▶ TASK REQUIREMENTS:
Read the data and repeat it in full, exactly.

▶ DATASET SECTION:
* * * * * * *

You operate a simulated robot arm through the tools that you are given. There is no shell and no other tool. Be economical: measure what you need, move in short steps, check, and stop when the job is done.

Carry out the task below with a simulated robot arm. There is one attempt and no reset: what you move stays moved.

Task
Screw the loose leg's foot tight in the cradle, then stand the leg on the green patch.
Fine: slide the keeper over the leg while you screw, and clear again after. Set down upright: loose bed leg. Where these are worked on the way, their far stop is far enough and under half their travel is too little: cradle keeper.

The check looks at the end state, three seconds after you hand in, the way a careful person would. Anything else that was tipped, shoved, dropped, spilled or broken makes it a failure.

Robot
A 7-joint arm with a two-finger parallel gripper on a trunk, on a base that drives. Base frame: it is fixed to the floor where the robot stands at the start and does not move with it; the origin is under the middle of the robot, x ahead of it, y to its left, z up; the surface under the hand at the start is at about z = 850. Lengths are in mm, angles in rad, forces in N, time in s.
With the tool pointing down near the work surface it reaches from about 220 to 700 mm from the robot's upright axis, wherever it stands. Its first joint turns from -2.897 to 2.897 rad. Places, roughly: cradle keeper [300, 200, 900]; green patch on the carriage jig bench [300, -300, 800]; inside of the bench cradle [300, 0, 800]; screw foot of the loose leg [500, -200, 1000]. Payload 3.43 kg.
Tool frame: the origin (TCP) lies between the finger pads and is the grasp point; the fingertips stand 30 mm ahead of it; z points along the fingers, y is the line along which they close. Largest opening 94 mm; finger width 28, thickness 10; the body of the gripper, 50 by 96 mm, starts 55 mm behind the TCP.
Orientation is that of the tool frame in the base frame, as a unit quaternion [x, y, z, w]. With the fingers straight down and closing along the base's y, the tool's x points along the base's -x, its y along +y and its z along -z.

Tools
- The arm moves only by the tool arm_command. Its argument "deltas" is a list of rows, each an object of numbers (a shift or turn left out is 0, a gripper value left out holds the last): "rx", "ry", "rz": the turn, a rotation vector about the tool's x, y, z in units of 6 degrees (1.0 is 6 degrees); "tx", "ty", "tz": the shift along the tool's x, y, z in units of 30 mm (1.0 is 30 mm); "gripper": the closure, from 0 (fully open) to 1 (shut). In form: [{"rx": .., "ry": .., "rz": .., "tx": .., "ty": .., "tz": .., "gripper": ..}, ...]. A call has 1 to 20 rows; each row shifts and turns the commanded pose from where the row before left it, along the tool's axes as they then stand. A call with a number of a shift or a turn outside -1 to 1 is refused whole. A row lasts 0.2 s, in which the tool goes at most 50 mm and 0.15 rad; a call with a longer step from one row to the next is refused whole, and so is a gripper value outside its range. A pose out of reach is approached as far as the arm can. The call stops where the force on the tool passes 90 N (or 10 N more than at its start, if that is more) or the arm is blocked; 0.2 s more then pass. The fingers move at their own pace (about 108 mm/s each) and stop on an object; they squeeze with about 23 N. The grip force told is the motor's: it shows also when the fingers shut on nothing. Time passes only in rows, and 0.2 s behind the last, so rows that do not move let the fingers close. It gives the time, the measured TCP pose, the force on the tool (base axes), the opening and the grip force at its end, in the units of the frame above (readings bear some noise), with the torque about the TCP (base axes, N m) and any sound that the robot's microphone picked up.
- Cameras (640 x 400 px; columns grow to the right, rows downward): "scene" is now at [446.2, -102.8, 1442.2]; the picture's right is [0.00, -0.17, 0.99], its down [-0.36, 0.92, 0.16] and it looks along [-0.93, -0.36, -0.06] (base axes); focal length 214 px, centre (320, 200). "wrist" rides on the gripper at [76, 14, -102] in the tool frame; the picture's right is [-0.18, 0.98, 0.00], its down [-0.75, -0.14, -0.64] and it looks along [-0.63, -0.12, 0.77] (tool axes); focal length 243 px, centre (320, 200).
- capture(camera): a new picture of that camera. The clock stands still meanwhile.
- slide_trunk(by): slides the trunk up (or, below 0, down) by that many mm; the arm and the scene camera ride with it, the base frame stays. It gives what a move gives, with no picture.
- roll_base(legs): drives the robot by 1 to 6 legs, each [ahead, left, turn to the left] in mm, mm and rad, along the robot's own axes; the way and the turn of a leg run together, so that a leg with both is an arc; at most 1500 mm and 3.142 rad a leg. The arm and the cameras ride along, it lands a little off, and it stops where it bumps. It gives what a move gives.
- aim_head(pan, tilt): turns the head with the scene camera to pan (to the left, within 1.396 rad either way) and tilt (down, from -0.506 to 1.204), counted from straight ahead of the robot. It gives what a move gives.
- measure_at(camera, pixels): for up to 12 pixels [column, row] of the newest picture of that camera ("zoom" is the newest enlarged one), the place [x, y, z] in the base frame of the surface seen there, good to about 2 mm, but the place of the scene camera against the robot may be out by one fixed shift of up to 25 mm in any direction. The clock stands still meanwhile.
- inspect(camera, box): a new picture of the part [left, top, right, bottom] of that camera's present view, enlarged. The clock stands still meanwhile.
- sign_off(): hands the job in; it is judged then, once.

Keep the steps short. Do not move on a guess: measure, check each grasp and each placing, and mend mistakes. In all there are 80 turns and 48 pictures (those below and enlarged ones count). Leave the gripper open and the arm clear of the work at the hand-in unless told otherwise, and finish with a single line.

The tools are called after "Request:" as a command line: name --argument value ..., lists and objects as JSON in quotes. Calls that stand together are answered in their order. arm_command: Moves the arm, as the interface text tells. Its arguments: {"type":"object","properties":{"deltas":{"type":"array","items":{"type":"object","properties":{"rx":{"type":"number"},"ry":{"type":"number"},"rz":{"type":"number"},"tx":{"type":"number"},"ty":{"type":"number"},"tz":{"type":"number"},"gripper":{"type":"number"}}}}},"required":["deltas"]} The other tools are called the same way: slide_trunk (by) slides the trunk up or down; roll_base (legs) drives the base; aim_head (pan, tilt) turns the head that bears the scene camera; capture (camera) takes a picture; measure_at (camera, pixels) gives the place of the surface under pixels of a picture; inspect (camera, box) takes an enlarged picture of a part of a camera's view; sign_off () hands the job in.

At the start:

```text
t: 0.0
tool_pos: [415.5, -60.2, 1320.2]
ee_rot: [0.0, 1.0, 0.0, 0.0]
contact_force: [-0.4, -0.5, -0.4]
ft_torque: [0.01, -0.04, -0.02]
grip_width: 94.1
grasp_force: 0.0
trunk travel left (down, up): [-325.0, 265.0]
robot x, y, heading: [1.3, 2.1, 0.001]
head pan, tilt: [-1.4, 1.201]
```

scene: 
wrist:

* * * * * * *

▶ TASK RESPONSE:
You operate a simulated robot arm through the tools that you are given. There is no shell and no other tool. Be economical: measure what you need, move in short steps, check, and stop when the job is done.

Carry out the task below with a simulated robot arm. There is one attempt and no reset: what you move stays moved.

Task
Screw the loose leg's foot tight in the cradle, then stand the leg on the green patch.
Fine: slide the keeper over the leg while you screw, and clear again after. Set down upright: loose bed leg. Where these are worked on the way, their far stop is far enough and under half their travel is too little: cradle keeper.

The check looks at the end state, three seconds after you hand in, the way a careful person would. Anything else that was tipped, shoved, dropped, spilled or broken makes it a failure.

Robot
A 7-joint arm with a two-finger parallel gripper on a trunk, on a base that drives. Base frame: it is fixed to the floor where the robot stands at the start and does not move with it; the origin is under the middle of the robot, x ahead of it, y to its left, z up; the surface under the hand at the start is at about z = 850. Lengths are in mm, angles in rad, forces in N, time in s.
With the tool pointing down near the work surface it reaches from about 220 to 700 mm from the robot's upright axis, wherever it stands. Its first joint turns from -2.897 to 2.897 rad. Places, roughly: cradle keeper [300, 200, 900]; green patch on the carriage jig bench [300, -300, 800]; inside of the bench cradle [300, 0, 800]; screw foot of the loose leg [500, -200, 1000]. Payload 3.43 kg.
Tool frame: the origin (TCP) lies between the finger pads and is the grasp point; the fingertips stand 30 mm ahead of it; z points along the fingers, y is the line along which they close. Largest opening 94 mm; finger width 28, thickness 10; the body of the gripper, 50 by 96 mm, starts 55 mm behind the TCP.
Orientation is that of the tool frame in the base frame, as a unit quaternion [x, y, z, w]. With the fingers straight down and closing along the base's y, the tool's x points along the base's -x, its y along +y and its z along -z.

Tools
- The arm moves only by the tool arm_command. Its argument "deltas" is a list of rows, each an object of numbers (a shift or turn left out is 0, a gripper value left out holds the last): "rx", "ry", "rz": the turn, a rotation vector about the tool's x, y, z in units of 6 degrees (1.0 is 6 degrees); "tx", "ty", "tz": the shift along the tool's x, y, z in units of 30 mm (1.0 is 30 mm); "gripper": the closure, from 0 (fully open) to 1 (shut). In form: [{"rx": .., "ry": .., "rz": .., "tx": .., "ty": .., "tz": .., "gripper": ..}, ...]. A call has 1 to 20 rows; each row shifts and turns the commanded pose from where the row before left it, along the tool's axes as they then stand. A call with a number of a shift or a turn outside -1 to 1 is refused whole. A row lasts 0.2 s, in which the tool goes at most 50 mm and 0.15 rad; a call with a longer step from one row to the next is refused whole, and so is a gripper value outside its range. A pose out of reach is approached as far as the arm can. The call stops where the force on the tool passes 90 N (or 10 N more than at its start, if that is more) or the arm is blocked; 0.2 s more then pass. The fingers move at their own pace (about 108 mm/s each) and stop on an object; they squeeze with about 23 N. The grip force told is the motor's: it shows also when the fingers shut on nothing. Time passes only in rows, and 0.2 s behind the last, so rows that do not move let the fingers close. It gives the time, the measured TCP pose, the force on the tool (base axes), the opening and the grip force at its end, in the units of the frame above (readings bear some noise), with the torque about the TCP (base axes, N m) and any sound that the robot's microphone picked up.
- Cameras (640 x 400 px; columns grow to the right, rows downward): "scene" is now at [446.2, -102.8, 1442.2]; the picture's right is [0.00, -0.17, 0.99], its down [-0.36, 0.92, 0.16] and it looks along [-0.93, -0.36, -0.06] (base axes); focal length 214 px, centre (320, 200). "wrist" rides on the gripper at [76, 14, -102] in the tool frame; the picture's right is [-0.18, 0.98, 0.00], its down [-0.75, -0.14, -0.64] and it looks along [-0.63, -0.12, 0.77] (tool axes); focal length 243 px, centre (320, 200).
- capture(camera): a new picture of that camera. The clock stands still meanwhile.
- slide_trunk(by): slides the trunk up (or, below 0, down) by that many mm; the arm and the scene camera ride with it, the base frame stays. It gives what a move gives, with no picture.
- roll_base(legs): drives the robot by 1 to 6 legs, each [ahead, left, turn to the left] in mm, mm and rad, along the robot's own axes; the way and the turn of a leg run together, so that a leg with both is an arc; at most 1500 mm and 3.142 rad a leg. The arm and the cameras ride along, it lands a little off, and it stops where it bumps. It gives what a move gives.
- aim_head(pan, tilt): turns the head with the scene camera to pan (to the left, within 1.396 rad either way) and tilt (down, from -0.506 to 1.204), counted from straight ahead of the robot. It gives what a move gives.
- measure_at(camera, pixels): for up to 12 pixels [column, row] of the newest picture of that camera ("zoom" is the newest enlarged one), the place [x, y, z] in the base frame of the surface seen there, good to about 2 mm, but the place of the scene camera against the robot may be out by one fixed shift of up to 25 mm in any direction. The clock stands still meanwhile.
- inspect(camera, box): a new picture of the part [left, top, right, bottom] of that camera's present view, enlarged. The clock stands still meanwhile.
- sign_off(): hands the job in; it is judged then, once.

Keep the steps short. Do not move on a guess: measure, check each grasp and each placing, and mend mistakes. In all there are 80 turns and 48 pictures (those below and enlarged ones count). Leave the gripper open and the arm clear of the work at the hand-in unless told otherwise, and finish with a single line.

The tools are called after "Request:" as a command line: name --argument value ..., lists and objects as JSON in quotes. Calls that stand together are answered in their order. arm_command: Moves the arm, as the interface text tells. Its arguments: {"type":"object","properties":{"deltas":{"type":"array","items":{"type":"object","properties":{"rx":{"type":"number"},"ry":{"type":"number"},"rz":{"type":"number"},"tx":{"type":"number"},"ty":{"type":"number"},"tz":{"type":"number"},"gripper":{"type":"number"}}}}},"required":["deltas"]} The other tools are called the same way: slide_trunk (by) slides the trunk up or down; roll_base (legs) drives the base; aim_head (pan, tilt) turns the head that bears the scene camera; capture (camera) takes a picture; measure_at (camera, pixels) gives the place of the surface under pixels of a picture; inspect (camera, box) takes an enlarged picture of a part of a camera's view; sign_off () hands the job in.

At the start:

```text
t: 0.0
tool_pos: [415.5, -60.2, 1320.2]
ee_rot: [0.0, 1.0, 0.0, 0.0]
contact_force: [-0.4, -0.5, -0.4]
ft_torque: [0.01, -0.04, -0.02]
grip_width: 94.1
grasp_force: 0.0
trunk travel left (down, up): [-325.0, 265.0]
robot x, y, heading: [1.3, 2.1, 0.001]
head pan, tilt: [-1.4, 1.201]
```

scene: 
wrist:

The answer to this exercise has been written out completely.